[NTLK] What do you consider essential packages for eMate?
chris.rupnik at gmail.com
Thu Mar 18 19:19:01 PDT 2021
It would be beneficial to me if Forrest and Frank possibly be willing to act as the guides in a zoom meeting to guide fellow emate-ties along the path to such a repair? We could record the session and post it later for others to follow at a later date?
Obviously the session would be around your schedules
Sent from my iPad
> On Mar 18, 2021, at 7:21 PM, Forrest <newton_phoenix at mindspring.com> wrote:
> For some reason—likely because I went on and on ;-) —the end of my message got cut off. Here it is:
> I don’t which to step on anyone’s toes, here, but for anyone in the US who does not want to ship their eMate off to Europe so Frank could fix it—I might be persuaded to complete the spring repair for you. I live in Arizona, and you would—as Frank does—be charged for only the shipping cost, and perhaps a small fee for time and expenses: probably less than $10 USD.
> I WOULD STILL, IF POSSIBLE, URGE that you send it to Frank (his limited time permitting), as he is truly the Edward Scissorhands of Newton/eMate repair. And, I mean that in the most complimentary way possible.
> BUT—please, GET IT DONE. Somehow. REALLY.
> Sent from my T-Mobile iPhone 11
>> On Mar 18, 2021, at 2:43 PM, Forrest Buffenmyer <newton_phoenix at mindspring.com> wrote:
>> Chris and Andre:
>> You need to get the Hinge Repair done, and very soon. In fact, I would STRONGLY urge NOT USING the eMate until it is completed.
>> Referring to a post last week—I just got an eMate from eBay for only $55! It was untested, as the seller did not have a power supply to boot it up. Before buying I carefully zoomed in on the pictures of both the exterior and interior—nearly flawless. Still, looks only count for so much, if it doesn’t work it’s a pretty paperweight, right?
>> I gambled and made the purchase. When it arrived I connected it to a Newton power supply—it started right up, no marks on the screen, darned near perfection!

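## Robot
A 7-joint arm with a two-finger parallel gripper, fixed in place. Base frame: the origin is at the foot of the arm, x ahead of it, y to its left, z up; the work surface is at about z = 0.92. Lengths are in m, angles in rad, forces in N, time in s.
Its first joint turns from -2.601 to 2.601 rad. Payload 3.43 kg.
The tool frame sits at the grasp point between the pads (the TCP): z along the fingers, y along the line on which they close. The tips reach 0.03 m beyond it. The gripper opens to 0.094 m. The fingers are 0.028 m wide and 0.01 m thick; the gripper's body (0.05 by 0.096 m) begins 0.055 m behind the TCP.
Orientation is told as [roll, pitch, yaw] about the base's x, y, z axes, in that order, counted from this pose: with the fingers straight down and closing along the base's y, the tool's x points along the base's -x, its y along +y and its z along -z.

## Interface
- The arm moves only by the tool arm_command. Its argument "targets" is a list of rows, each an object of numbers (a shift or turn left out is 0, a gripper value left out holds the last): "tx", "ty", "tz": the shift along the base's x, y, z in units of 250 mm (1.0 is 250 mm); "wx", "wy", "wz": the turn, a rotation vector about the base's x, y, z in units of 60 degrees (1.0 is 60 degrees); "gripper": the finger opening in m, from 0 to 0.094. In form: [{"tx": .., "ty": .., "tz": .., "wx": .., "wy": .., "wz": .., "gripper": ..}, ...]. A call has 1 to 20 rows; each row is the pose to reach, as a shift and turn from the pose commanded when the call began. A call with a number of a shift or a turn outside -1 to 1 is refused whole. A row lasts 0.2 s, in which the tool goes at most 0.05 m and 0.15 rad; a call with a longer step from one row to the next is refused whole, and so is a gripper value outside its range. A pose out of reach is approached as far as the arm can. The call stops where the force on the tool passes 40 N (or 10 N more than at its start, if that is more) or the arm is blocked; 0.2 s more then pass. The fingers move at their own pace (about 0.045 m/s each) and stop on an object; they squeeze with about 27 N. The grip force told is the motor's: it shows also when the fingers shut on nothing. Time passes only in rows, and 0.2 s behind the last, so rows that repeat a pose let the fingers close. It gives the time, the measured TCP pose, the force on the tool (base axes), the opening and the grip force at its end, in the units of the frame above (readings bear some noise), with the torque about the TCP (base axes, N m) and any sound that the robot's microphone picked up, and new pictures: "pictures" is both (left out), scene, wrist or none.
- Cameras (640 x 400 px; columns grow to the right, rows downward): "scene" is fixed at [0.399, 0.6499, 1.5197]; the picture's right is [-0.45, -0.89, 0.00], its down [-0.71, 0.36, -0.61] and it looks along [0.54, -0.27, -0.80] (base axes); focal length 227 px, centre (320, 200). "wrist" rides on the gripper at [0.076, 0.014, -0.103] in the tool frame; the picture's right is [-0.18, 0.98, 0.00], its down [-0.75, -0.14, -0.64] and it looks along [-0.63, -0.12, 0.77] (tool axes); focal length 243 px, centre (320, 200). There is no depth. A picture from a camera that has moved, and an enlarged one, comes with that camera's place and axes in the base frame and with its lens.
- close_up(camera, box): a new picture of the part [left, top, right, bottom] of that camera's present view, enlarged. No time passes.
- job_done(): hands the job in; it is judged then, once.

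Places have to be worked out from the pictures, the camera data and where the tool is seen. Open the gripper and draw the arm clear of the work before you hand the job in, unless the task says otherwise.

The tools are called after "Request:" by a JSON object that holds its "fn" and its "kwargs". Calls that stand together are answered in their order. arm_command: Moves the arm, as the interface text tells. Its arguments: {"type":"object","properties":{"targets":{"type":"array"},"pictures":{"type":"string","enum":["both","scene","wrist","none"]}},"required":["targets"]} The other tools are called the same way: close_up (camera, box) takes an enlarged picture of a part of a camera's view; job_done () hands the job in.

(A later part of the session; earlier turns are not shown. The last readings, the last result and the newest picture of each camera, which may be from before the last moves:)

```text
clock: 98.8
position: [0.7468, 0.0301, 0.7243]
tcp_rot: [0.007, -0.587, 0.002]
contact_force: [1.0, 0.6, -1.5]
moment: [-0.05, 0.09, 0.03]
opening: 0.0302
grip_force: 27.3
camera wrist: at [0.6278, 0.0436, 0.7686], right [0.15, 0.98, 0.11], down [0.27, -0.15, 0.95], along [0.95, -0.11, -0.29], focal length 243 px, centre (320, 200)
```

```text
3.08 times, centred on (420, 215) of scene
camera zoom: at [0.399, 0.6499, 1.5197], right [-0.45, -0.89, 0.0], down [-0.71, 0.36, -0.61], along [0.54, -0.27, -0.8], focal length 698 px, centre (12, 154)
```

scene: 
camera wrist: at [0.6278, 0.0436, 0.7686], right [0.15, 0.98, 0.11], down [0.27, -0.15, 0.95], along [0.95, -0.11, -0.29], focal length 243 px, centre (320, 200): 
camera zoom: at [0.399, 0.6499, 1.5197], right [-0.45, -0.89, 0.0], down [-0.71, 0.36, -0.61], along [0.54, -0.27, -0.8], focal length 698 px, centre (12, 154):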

>> I thought to myself, “Well, I can enjoy this for a little while, right, before I tear it down for the Hinge Repair?”
>> “NOT SO FAST, MY FRIEND!” Wisely I decided against that, and disassembled it a few days ago, almost immediately after receiving it. IT’S A GOOD THING I DID. There was the equivalent of a ticking time bomb inside. One of the springs had worked itself loose and would soon, I am certain, pierce the ribbon cable (I mean, it was sitting right there against it.) I likely caught it just in time. After about 2 hours of work—taking my time—both my hinge repairs are done, and will not rear its ugly head again.
>> Recall that these are 20+ year old machines. That grease is getting stiffer and stiffer, which causes (and forces) the spring ends to work themselves loose. I would not trust one EVEN SEALED IN AN UNOPENED BOX to not soon work itself loose. (It’s also noteworthy that only the LEFT spring threatens the display cable—but why not do both springs?)
>> For me at least, it was EXTRAORDINARILY simple. There are eMate disassembly instructions on Frank’s site, https://www.pda-soft.de/ , as well as Joel Sciamma’s excellent Inventor’s Emporium site: http://www.inventors-emporium.co.uk/pages/newton-emate-hinge.html . (The latter is also available through Frank’s site.
>> I read through Joel’s instructions on how to repair a damaged ribbon cable. UUUUGGGHHHH. I’ve done repairs like that before many times and would NOT want to attempt any more, especially when such repair can be avoided with some easy preventative maintenance.